SET PROBLEM: Carry the text shown on from its last sentence.

GIVEN MATERIAL:
-- BEGIN --

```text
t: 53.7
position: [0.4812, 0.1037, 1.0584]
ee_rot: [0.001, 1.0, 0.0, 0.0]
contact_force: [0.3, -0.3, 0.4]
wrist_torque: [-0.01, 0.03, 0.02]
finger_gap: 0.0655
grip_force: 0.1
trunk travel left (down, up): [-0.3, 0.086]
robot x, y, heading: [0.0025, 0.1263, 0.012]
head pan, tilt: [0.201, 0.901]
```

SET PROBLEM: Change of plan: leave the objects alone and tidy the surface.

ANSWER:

-- END --

TEXT SHOWN:
-- BEGIN --

The present CD contains a collection of pieces written by two extraordinary artists (Gurdjieff and De Hartmann) who had a single objective: to help man awaken from the long sleep in which he lies.
This concept is completely dichotomous to the claim of modern man to be the most “awake” individual of all, scientifically more capable and rationally more able.
The music we will listen to in this collection is the artistic result of a philosophical thought which invites all of us to a new awakening, to a new and important revolution. Awakening and revolution that have nothing to do with the creation of new political movements or systematic factional struggles, rather of an individual experimental catharsis in which we begin to observe ourselves. The awakening that Gurdjieff talks to us about begins with the closing of one’s eyes. It starts by directing attention inward, moving in a direction which is the exact opposite of the invitation sent to us by contemporary culture: while TV explains how we cannot be happy without the latest car model, the Armenian master reminds us that we cannot be happy without ourselves. “Remember yourself!” he constantly affirmed to his students, who have often misunderstood this warning as a simple breathing technique of “being in the world”. Self-remembering is the most important concept of Gurdjieff’s philosophy, but it is not the simple directing of attention to one’s own body. Remembering oneself is an invitation to remember that you are more important than the emotions you feel, more important than the objects you own, more important than the objectives you propose. Do not be fooled, do not be seduced by the first vendor who passes by your door wanting to sell you the elixir of happiness at a modest price. First and foremost, you need to know yourself, you need to converse with your soul and understand the true reasons of the impulses which you cannot control. Jung, Sigmund Freud’s most important student, stated: “Make the unconscious, conscious, otherwise the unconscious will guide your life and you will call it destiny”. Gurdjieff would have been in complete accordance with this: the most important task to which we are called is the ability to distinguish what really matters from what is secondary. And, in this, we modern men and women, children of the digital age still have a lot to learn. To this day we believe that profit is our most important asset, even more so than the planet in which we live and which we are slowly destroying because of our greed and our “sleep”. Our children and our children’s children will have a clear example, historically well-circumscribed, of what that sleep of consciousness is, of which Gurdjieff talked so much about throughout his life.

-- END --

ANSWER:
However, on the other hand, he was well aware that such an awakening could not be a phenomenon for the masses. Awakening always happens in the heart of individuals, in the silence of one’s intimacy. The music of this collection wants to try and accompany the catharsis that can occur when, alone, or with friends, we try to listen to the voice of the silence that dwells within us.
The music of Gurdjieff and De Hartmann is not intended to delight the listener with the purpose of distracting him from himself. Rather it wants to lead him to the discovery of that abyss which lives in the depth of his heart and of which, he is often afraid of encountering.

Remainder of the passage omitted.